Do you find it hard to keep re-inventing the OG logo?
Yeah, of course. After 1,000 graphics it get's a little tougher to try and be original or unique - that's why a lot of the younger guys here have taken on the duties of graphics. They have a much fresher eye than I do.

If not Girl/Chocolate, what other Skateboard co. would you choose to work for...if you had to...like someone was holding a gun to your head or something?
I've always been friends with Tod Swank, so I'd say Foundation.

What's your favorite Chocolate series?
Any of the series done by Evan Hecox or Geoff McFetridge. Seriously.

Do you skate the Girl Park much?
No, not anymore. My knees are fucked. But my son's in there all the time in the summer.

Who is the best non-team member skater who works at Girl?
Dude, there are seriously some good skaters here. I'd have to say Jordan, who works in the warehouse, he actually won our employee skate break contest. Or Whisper Jamie, one of the sales guys - ripper.

Did you hold onto many of the boards that you did the art for?
Not any more. It gets pretty ridiculous after a while. These days I only keep the ones that are special to me in some way.

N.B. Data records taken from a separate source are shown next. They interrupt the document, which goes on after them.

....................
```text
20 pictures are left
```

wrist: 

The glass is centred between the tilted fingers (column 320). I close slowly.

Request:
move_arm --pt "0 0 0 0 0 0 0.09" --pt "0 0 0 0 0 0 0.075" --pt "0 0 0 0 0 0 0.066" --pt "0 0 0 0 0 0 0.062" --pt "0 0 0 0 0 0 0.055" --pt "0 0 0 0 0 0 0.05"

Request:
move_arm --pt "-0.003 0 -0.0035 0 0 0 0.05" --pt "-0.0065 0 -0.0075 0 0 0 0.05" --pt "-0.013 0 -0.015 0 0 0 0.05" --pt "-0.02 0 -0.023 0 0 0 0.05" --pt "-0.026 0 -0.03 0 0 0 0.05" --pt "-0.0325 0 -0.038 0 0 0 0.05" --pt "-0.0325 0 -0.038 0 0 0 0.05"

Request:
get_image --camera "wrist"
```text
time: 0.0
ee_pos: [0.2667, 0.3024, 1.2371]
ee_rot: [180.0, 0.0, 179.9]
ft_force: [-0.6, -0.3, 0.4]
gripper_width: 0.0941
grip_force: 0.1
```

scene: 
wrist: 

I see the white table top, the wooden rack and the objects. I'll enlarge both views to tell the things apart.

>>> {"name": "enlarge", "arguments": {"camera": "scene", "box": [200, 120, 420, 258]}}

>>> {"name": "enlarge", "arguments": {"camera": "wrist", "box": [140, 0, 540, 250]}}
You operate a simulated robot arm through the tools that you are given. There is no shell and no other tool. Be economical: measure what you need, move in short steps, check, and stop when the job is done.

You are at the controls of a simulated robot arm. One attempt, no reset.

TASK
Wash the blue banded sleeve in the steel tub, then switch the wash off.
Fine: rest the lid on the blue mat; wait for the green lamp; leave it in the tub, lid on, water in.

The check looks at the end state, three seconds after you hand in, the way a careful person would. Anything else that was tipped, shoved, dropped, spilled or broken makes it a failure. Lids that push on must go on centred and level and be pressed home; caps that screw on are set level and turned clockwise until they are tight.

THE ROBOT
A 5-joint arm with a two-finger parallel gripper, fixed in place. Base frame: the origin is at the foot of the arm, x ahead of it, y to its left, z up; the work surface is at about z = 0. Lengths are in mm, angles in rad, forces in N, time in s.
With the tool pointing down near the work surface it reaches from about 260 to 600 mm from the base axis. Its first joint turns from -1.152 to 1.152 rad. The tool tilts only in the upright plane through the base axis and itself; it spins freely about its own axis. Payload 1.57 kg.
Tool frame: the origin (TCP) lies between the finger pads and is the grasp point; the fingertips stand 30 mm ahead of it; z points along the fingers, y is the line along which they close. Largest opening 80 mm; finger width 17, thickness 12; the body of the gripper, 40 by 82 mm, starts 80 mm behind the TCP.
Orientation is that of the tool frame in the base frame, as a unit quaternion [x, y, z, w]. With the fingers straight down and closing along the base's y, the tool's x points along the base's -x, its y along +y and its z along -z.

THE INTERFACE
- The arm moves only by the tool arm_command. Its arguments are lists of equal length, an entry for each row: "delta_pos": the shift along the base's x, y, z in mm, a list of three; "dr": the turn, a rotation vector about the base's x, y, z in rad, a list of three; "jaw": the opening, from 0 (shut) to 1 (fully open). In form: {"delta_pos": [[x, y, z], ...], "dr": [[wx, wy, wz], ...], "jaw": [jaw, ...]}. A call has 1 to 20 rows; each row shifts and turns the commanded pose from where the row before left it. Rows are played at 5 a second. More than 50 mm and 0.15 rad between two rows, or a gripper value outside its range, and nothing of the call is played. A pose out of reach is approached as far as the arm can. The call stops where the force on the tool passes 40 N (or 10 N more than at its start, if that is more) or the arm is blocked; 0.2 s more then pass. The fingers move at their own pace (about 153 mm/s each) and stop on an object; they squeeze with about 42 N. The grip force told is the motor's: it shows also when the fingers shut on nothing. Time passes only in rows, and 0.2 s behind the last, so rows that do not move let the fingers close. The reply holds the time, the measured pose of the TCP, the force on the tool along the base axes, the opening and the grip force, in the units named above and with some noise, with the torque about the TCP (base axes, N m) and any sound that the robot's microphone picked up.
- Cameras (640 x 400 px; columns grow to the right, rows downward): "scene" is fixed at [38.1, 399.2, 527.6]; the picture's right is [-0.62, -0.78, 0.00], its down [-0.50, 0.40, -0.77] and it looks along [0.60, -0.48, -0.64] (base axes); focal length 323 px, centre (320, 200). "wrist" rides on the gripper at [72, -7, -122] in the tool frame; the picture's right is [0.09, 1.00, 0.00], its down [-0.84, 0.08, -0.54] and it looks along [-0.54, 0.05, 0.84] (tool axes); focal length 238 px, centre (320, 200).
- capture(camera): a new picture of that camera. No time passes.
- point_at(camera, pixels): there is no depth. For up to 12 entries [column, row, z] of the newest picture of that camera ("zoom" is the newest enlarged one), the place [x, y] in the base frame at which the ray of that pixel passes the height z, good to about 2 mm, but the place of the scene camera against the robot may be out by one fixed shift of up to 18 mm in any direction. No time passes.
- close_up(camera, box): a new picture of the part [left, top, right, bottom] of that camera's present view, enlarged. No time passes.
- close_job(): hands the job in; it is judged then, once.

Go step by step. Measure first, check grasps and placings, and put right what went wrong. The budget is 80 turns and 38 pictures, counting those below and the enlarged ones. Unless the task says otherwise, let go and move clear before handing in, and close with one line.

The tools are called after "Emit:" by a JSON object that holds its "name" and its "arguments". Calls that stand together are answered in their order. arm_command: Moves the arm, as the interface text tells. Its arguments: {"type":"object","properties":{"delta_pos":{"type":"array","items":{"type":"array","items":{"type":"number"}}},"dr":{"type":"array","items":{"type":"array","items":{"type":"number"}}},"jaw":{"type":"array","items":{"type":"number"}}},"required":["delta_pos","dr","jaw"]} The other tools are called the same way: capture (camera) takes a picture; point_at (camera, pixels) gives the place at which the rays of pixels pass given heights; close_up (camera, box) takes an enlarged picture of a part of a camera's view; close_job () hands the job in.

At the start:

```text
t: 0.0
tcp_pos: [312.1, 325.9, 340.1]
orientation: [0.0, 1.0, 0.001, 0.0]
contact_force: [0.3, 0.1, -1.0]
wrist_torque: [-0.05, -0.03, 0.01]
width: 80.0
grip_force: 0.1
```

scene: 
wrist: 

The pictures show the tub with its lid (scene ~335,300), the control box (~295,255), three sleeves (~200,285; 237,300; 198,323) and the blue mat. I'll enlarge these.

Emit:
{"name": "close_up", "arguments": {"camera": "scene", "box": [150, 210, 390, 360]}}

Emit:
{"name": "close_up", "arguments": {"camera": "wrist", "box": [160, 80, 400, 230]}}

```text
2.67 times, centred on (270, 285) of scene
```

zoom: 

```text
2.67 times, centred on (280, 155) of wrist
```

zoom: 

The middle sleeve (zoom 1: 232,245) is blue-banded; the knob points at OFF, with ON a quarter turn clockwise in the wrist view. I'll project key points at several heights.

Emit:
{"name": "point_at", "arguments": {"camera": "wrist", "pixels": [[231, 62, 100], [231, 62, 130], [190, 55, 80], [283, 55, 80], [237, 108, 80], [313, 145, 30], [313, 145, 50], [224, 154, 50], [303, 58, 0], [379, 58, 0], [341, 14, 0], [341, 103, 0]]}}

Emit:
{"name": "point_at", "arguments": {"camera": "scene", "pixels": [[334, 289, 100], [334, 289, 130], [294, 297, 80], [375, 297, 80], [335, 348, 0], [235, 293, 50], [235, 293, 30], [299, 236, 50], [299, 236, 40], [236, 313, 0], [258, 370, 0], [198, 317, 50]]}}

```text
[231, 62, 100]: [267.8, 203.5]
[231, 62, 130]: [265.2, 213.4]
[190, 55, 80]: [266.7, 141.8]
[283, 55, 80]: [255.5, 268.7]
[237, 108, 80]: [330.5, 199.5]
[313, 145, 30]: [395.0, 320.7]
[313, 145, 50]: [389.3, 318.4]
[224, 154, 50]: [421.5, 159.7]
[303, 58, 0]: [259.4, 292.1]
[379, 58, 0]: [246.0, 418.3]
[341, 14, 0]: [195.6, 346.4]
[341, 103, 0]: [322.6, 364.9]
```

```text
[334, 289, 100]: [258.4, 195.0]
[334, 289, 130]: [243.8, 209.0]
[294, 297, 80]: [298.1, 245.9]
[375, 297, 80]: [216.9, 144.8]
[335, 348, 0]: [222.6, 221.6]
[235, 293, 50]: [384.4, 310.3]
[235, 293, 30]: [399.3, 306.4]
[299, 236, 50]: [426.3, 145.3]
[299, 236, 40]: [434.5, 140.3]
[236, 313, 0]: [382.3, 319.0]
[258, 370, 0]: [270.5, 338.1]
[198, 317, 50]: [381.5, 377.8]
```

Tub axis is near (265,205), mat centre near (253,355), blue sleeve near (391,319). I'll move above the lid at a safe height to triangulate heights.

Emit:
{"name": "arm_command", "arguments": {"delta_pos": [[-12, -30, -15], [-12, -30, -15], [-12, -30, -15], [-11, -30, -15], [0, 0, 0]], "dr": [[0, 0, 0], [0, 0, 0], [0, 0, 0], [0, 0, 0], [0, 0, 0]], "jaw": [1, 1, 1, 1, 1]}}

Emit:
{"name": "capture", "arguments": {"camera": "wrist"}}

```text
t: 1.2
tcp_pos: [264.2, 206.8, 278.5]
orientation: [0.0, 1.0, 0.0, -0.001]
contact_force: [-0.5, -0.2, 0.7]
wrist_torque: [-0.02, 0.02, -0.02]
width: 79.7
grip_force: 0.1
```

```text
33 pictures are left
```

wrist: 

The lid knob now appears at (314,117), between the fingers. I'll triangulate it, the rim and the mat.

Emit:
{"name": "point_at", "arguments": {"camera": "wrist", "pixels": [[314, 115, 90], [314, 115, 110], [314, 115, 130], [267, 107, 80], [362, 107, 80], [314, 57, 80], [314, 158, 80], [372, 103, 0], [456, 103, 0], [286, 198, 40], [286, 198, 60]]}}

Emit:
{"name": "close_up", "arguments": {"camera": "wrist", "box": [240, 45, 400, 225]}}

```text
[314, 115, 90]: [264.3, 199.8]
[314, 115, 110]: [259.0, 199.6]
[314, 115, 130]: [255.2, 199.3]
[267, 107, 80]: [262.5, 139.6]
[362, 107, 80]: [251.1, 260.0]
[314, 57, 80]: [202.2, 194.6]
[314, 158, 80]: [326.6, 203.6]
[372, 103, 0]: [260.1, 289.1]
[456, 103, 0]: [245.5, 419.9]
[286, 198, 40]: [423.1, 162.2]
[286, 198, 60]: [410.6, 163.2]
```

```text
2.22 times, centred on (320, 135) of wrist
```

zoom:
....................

What do you think of people that collect old skateboards, are they as bad or worse than comic-book geeks, and baseball card collectors?
Personally, I'm not too into making old skateboards too precious. I only save boards for sentimental reasons... I'd never sell any of them.

Did you ever imagine back in the early 90's that people would be trying to track down and pay outrageous sums of money for these old boards that you did some of the art for almost 20 years later?
Not at all. Insanity. It's been happening with BMX now as well.

Do you go to Girl 5 days a week?
Usually more. There have been times when I have practically lived here finishing work. Other times we're in here skating.

Is it hard making time for other projects that are outside of Girl?
Not usually. Megan and Rick are super cool with me working on outside projects. They are great friends, besides being my bosses - and I try to never let other work effect my duties at Girl. If anything at all, I'd hope that any outside work I do enhances what I do for Girl. This is my home.